Last week, I was delighted to attend the first event organized as a joint effort between the Dade County Public Library and "the Dade Treehugger," Jennifer Blair (right in photo), on the subject of composting. I am proud of Jennifer for stepping up to raise eco-consciousness in Dade and I'm proud of the Dade and Trenton gummints for taking her seriously. I am always proud of our valiant little library and the myriad feats it has accomplished under the wizardly management of Marshana Sharp (left in photo). And I was positively spewing pride at how many interested Dade denizens--I estimated some 80--showed up to hug trees with us.


But when my name was called at the end of this charming evening as having won a door prize--one of the impressive lineup of commercial composters the event organizers had bought for the occasion--I was struck dumb with embarrassment and dismay, what the English called gobsmacked. What could I say? 


It's not just that I have a low opinion of commercial composters but that I had broadcast that message loud, clear and more than once over the years in my newspaper column, Bob's Little Acre. Now, on top of the embarrassment of being called to choose a prize I had insulted repeatedly in the local rag, I also had to admit to myself that no one reads me.


The day was saved by my plus-one at the event. Stepping up to choose a prize in my place, he snagged us a big plastic box with holes in it. I didn't see how that purported to be a composter, but he said it was anyway "a useful container for putting things in." It was only later that he figured out the box wouldn't be waterproof, so that really it was only "a useful container for putting things in when it's not raining."  
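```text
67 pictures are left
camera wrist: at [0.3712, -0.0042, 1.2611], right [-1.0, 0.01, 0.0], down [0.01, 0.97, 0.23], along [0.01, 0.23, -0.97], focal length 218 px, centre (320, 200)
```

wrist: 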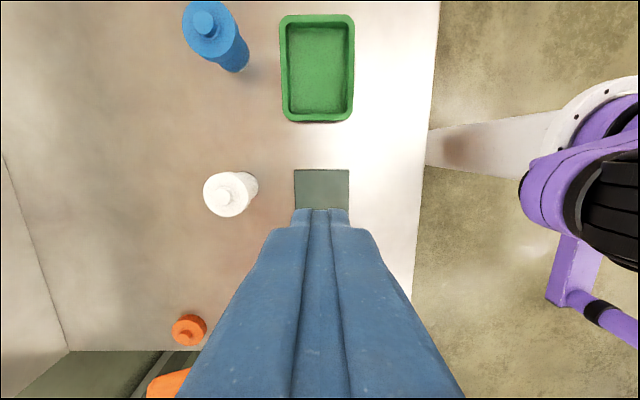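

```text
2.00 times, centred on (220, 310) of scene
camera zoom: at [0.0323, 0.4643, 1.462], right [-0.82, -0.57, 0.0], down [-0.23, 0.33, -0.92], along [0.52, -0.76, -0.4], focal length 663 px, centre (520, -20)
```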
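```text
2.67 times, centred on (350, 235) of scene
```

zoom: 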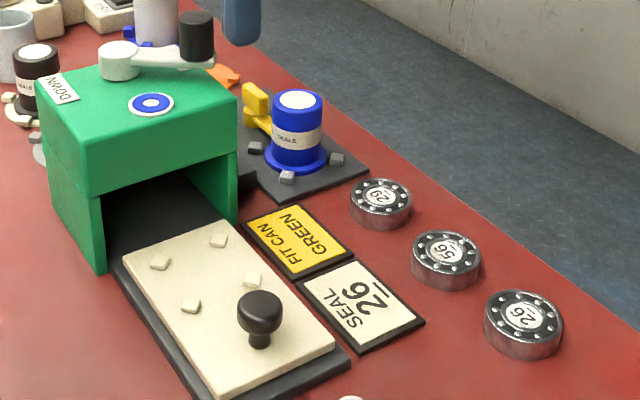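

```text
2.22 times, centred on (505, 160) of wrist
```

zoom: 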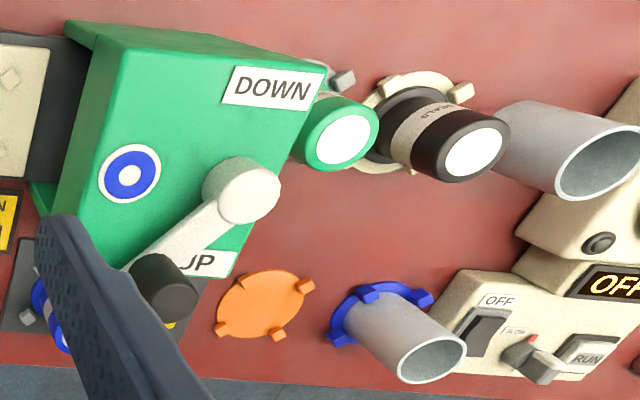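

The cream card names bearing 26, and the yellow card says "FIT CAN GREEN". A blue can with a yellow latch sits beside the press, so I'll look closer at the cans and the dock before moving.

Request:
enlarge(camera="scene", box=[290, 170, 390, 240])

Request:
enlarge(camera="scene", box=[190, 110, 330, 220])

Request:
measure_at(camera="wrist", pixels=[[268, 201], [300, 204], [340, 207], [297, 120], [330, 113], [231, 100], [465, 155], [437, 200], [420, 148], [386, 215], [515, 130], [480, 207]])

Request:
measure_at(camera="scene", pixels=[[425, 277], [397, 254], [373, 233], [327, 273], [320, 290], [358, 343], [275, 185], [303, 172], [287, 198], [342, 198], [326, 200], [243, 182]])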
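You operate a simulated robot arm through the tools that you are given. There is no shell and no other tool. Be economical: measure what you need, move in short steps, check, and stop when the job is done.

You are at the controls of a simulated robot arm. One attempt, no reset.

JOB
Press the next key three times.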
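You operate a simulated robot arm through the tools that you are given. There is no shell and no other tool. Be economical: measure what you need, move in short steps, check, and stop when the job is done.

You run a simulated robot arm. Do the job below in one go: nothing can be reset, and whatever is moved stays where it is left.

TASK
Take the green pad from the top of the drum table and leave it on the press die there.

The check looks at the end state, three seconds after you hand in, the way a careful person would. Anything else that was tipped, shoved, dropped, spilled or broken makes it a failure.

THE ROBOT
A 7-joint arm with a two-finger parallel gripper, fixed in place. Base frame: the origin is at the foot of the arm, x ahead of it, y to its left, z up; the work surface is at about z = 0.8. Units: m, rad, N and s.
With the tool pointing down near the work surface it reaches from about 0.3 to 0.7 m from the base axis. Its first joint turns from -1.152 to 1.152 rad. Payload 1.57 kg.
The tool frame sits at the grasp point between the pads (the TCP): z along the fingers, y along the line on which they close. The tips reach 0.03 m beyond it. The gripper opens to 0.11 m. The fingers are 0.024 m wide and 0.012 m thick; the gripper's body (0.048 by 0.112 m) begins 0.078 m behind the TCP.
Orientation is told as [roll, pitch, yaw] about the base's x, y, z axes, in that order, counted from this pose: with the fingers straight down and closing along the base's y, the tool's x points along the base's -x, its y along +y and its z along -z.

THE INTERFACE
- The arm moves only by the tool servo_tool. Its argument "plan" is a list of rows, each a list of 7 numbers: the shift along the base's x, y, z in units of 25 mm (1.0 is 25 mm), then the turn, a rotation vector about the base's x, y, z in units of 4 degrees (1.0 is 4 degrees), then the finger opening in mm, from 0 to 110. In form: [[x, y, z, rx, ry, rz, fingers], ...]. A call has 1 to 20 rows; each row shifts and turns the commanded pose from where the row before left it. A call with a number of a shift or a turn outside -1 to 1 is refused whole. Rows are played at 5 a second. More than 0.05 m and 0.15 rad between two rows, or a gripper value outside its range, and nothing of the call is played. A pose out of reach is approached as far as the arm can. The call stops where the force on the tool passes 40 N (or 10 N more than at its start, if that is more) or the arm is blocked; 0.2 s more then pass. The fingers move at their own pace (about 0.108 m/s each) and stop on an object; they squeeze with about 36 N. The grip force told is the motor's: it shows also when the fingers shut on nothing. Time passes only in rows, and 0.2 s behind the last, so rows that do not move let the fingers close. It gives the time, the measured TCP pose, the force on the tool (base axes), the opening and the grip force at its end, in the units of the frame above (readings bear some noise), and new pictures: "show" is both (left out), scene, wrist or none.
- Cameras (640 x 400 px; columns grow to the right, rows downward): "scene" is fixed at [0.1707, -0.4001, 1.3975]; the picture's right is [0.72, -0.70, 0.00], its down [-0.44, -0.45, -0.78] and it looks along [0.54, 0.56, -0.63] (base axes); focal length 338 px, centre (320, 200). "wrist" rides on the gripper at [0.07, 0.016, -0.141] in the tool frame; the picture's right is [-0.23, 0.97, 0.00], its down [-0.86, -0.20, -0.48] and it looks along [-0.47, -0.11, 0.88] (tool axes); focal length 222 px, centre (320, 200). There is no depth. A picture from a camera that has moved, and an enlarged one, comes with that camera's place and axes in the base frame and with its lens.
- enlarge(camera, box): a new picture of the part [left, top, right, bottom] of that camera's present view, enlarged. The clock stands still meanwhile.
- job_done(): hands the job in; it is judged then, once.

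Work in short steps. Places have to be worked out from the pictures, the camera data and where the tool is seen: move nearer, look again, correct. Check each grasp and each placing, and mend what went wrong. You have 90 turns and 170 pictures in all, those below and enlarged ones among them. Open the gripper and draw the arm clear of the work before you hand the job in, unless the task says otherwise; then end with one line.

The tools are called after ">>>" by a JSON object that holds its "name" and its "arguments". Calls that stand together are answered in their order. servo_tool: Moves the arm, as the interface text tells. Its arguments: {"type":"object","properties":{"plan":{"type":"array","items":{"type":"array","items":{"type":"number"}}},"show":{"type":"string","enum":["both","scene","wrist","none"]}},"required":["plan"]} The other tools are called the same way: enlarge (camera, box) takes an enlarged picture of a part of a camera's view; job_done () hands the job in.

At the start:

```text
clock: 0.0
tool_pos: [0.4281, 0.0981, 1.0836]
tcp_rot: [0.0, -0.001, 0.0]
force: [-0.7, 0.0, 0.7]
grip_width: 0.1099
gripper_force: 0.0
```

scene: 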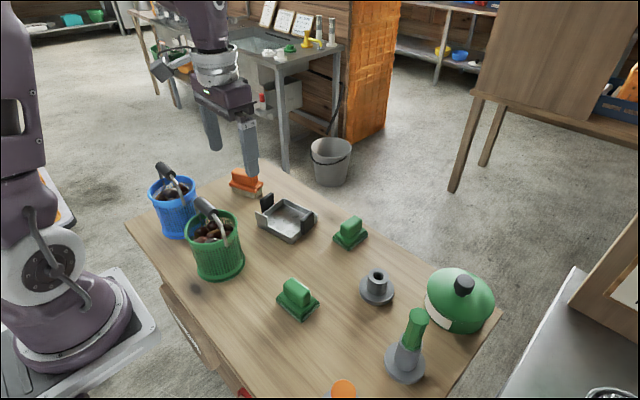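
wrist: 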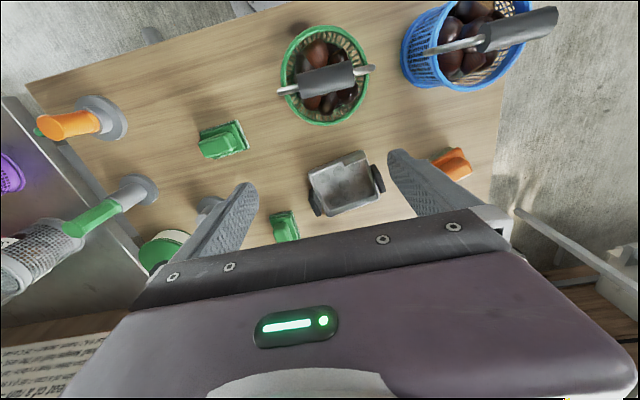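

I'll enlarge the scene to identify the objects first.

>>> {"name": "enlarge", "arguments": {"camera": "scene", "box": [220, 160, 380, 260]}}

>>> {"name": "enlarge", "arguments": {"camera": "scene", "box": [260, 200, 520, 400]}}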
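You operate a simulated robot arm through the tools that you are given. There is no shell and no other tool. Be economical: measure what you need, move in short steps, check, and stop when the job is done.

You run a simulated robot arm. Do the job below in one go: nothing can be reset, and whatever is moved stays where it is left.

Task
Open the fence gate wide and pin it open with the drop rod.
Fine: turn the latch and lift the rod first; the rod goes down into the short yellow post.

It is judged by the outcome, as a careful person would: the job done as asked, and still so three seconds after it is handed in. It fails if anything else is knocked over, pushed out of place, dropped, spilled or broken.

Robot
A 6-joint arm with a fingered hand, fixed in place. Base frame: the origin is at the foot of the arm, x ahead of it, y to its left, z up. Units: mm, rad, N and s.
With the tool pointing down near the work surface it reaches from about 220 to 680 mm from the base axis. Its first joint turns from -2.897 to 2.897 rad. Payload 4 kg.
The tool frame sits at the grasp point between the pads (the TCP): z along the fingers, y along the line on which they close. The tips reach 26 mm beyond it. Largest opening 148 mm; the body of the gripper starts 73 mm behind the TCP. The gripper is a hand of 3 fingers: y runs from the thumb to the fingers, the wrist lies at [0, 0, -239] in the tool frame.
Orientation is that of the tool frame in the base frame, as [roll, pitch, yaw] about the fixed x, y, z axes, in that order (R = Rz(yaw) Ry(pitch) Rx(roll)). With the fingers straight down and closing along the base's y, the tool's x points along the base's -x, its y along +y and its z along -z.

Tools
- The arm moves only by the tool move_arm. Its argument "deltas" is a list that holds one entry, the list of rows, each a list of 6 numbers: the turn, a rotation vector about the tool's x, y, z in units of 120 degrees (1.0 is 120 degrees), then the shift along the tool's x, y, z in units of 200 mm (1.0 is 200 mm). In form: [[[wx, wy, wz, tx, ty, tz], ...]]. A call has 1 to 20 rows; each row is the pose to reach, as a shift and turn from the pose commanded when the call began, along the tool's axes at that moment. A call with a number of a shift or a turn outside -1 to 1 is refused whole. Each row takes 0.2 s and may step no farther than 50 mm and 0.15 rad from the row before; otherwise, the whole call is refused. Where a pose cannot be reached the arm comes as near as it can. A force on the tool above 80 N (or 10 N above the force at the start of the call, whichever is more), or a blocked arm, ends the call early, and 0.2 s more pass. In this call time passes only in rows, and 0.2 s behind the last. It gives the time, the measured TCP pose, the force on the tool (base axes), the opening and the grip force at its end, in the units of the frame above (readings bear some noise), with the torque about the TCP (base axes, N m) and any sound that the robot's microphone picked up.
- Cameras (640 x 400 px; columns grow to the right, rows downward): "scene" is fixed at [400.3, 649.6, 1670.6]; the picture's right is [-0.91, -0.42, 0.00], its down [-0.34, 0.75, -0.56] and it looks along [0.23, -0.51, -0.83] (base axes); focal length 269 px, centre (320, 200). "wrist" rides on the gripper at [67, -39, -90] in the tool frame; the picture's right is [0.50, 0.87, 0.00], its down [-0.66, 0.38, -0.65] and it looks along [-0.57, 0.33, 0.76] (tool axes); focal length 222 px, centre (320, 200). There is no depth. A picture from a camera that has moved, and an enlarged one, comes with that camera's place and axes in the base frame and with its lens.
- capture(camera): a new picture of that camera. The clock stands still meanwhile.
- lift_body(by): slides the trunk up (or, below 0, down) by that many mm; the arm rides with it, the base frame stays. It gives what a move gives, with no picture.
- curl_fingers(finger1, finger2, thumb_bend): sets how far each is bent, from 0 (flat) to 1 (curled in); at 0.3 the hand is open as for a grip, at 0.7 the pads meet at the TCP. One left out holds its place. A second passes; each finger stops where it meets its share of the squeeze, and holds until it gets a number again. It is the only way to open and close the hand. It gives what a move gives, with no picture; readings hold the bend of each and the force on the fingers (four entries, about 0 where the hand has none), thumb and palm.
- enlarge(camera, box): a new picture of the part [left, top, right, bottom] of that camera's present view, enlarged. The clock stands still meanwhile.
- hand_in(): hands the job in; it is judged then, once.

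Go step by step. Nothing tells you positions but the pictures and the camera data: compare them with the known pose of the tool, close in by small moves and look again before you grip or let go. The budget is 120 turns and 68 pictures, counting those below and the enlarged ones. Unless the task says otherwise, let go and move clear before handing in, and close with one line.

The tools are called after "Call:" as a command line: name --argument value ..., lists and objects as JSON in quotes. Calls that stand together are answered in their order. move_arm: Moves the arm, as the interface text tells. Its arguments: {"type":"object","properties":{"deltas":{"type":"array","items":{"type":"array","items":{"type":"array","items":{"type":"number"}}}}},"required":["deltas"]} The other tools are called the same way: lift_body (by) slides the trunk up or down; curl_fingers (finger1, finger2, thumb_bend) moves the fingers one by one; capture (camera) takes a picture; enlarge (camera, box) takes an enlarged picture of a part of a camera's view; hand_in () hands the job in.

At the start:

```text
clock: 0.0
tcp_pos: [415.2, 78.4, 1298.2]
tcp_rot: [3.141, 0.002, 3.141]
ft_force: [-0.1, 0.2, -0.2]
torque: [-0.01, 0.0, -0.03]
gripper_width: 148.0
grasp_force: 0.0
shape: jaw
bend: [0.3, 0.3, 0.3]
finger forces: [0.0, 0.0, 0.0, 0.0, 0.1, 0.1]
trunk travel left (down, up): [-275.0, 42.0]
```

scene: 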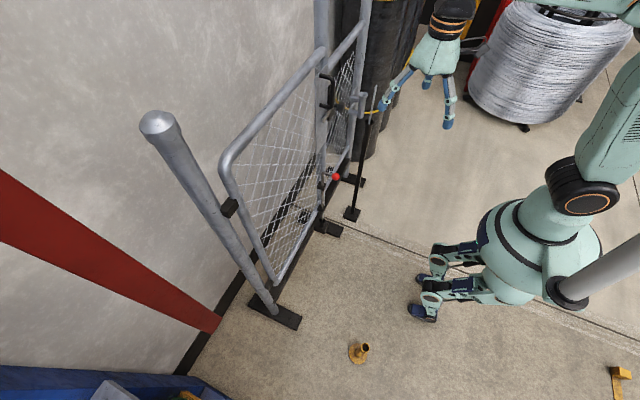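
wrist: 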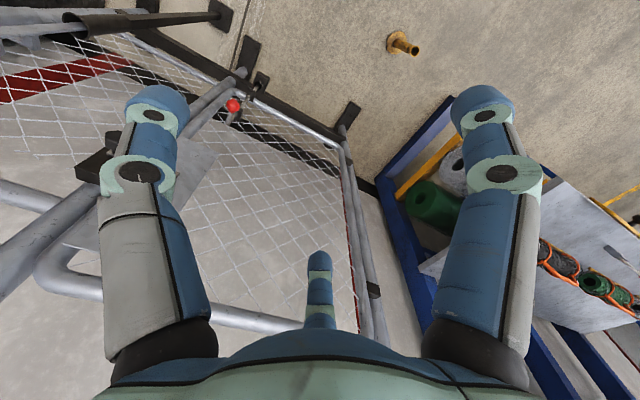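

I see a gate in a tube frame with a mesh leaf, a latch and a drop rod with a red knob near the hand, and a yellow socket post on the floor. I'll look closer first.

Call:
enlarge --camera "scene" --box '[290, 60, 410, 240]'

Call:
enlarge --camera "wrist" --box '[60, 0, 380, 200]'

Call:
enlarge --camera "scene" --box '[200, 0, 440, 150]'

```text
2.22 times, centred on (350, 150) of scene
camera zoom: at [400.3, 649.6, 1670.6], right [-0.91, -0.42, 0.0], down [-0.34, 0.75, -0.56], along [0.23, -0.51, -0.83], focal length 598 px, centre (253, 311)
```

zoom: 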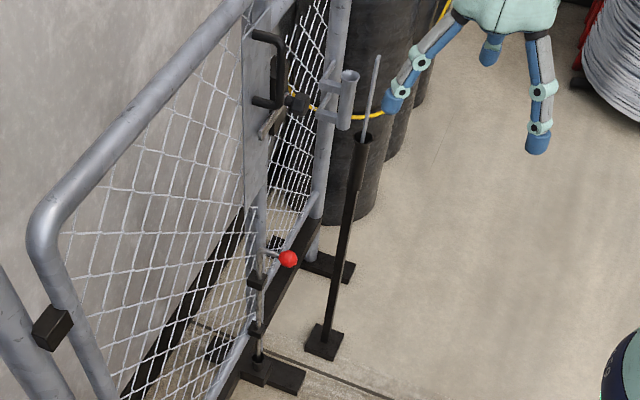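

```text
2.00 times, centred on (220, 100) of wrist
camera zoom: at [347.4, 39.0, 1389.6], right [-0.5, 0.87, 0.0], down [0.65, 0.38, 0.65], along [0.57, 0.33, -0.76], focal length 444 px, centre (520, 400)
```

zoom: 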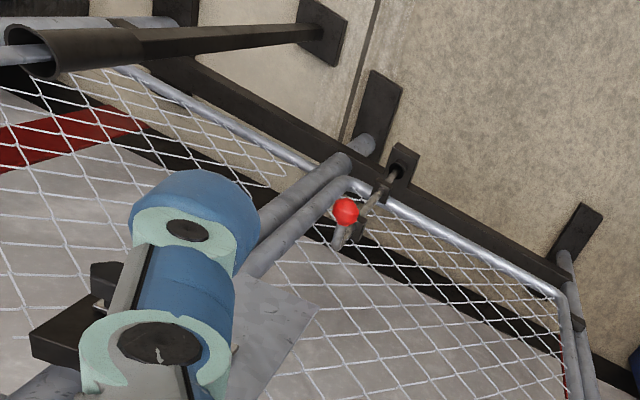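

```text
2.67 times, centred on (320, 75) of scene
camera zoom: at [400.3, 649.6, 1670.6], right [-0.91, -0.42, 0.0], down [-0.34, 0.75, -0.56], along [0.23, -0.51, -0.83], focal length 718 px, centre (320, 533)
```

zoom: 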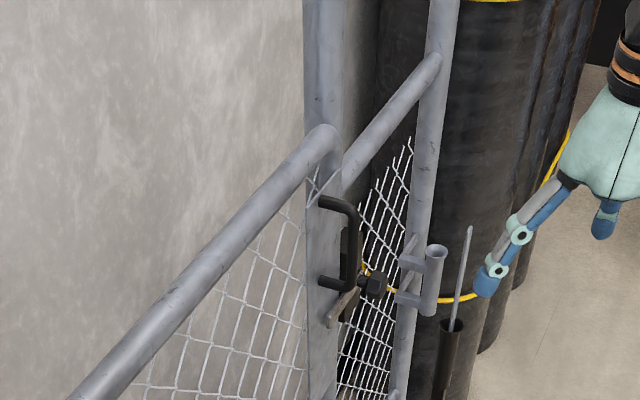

Plus-one and I live deep in the country and we routinely do compost all our kitchen garbage, not just to improve our garden soil but as a matter of getting rid of it. We don't have garbage service out here! If we left food scraps lying around until our quarterly dump runs this place would be teeming with the white and wigglies from March to December.

 A useful container for putting on the porch (and leaving there)


But we compost casually and without the intervention of "composters." We just put peelings and coffee grounds in a container with a lid on it and when it's full take it outside. There, if we have plenty of spoiled hay, we'll compost it in a pile--a layer of food goop, an armful of hay, repeat. More commonly (because we almost never have enough hay; got any?) we'll just take the shovel down to the garden with us and bury the scraps in a shallow grave. In the late fall and winter, when nothing is planted there, I'll bury compostables not just in the vegetable garden but in flowerbeds where I want to improve the soil. 


I've always read you're not supposed to put meat in compost piles but you bury bodies, right? So when I've got chicken bones to dispose of (after boiling them down for broth, of course; Laura Ingalls Wilder's got nothin' on me) I just bury them deeper, and when the dogs and cats aren't looking. 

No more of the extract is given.